Aromatic, rich and fragrant Fish Bone Broth
Prep Time: 15 minutes • Cook Time: 1 hour 15 minutes Yield: Varies depending on pot size; these ingredients are sufficient for 1 gallon of broth
5–7 pounds fish carcasses or heads from large non-oily fish such as halibut, cod, sole, rockfish, turbot, or tilapia (Non-oily fish is necessary because the fish oils in fatty fish such as salmon become rancid in cooking).
2 tablespoons ghee
1–2 carrots, scrubbed and coarsely chopped
2 ribs organic celery, including leafy part, coarsely chopped
2 medium onion, coarsely chopped
Purified water to just cover the bones in the pot
1 bay leaf
1–2 whole cloves
2 teaspoons peppercorns
1 tablespoon bouquet garni or a small handful of fresh parsley and 4–5 stems fresh thyme
Instructions:
1. Wash the fish and cut off the gills if present. In a large stockpot, melt the ghee over medium-low to low heat. Add the carrots, celery, and onion and cook, stirring occasionally, for about 20 minutes. Add the fish and enough water to cover it by 1”. Increase the heat to medium and bring the water to a bare simmer. Use a shallow spoon to carefully skim the film off the top of the broth.

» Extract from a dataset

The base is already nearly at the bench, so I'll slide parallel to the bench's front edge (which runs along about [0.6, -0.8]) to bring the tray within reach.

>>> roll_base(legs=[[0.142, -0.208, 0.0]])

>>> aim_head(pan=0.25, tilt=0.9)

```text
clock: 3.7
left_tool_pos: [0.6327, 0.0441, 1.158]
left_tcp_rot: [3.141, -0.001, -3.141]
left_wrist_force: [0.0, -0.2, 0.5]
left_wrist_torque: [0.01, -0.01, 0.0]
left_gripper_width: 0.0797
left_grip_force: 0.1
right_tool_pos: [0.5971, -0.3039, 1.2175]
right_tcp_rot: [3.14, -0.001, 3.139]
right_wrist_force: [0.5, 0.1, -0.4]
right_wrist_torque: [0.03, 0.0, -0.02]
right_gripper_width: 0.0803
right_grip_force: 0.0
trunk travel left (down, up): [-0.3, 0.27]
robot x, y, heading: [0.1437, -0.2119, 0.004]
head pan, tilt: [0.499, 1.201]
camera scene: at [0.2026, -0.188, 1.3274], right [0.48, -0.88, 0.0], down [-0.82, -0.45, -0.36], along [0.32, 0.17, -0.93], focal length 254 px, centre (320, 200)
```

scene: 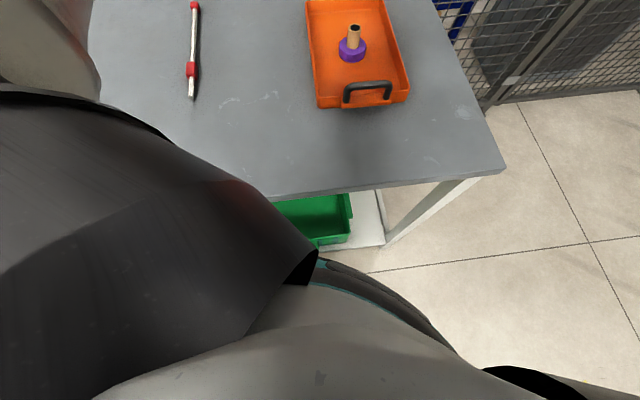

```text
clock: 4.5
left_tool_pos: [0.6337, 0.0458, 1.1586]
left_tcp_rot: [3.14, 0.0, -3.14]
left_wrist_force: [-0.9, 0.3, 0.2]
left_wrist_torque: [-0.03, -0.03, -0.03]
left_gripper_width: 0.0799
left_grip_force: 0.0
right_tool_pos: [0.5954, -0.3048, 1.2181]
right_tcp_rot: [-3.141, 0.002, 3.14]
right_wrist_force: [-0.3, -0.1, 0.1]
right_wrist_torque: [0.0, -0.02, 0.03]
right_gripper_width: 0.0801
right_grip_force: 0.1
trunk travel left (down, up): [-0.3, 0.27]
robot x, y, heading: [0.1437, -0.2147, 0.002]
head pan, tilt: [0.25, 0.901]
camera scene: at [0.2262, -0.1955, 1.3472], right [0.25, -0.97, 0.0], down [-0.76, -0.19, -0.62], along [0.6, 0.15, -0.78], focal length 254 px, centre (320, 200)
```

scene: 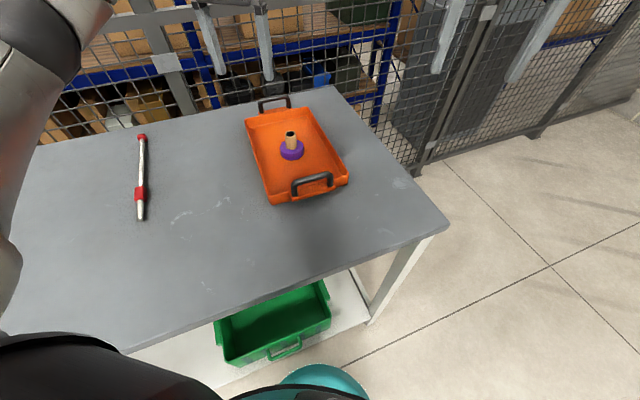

2. Add the bay leaf, cloves, peppercorns, and bouquet garni and reduce the heat to low. Cook at a bare simmer for about 50 minutes, uncovered or with the lid askew. Continue to skim the surface as needed. When the broth is done, remove the pot from the heat. Using tongs and/or a large slotted spoon, remove all the bones. Pour the fish bone broth through a fine mesh strainer and discard the solids. Let cool on the counter before refrigerating.
3. You can skim off the fat easily after the broth is chilled if desired. When chilled, the broth should be very gelatinous. The fish bone broth will keep for 5 days in the refrigerator and 3 or more months in your freezer.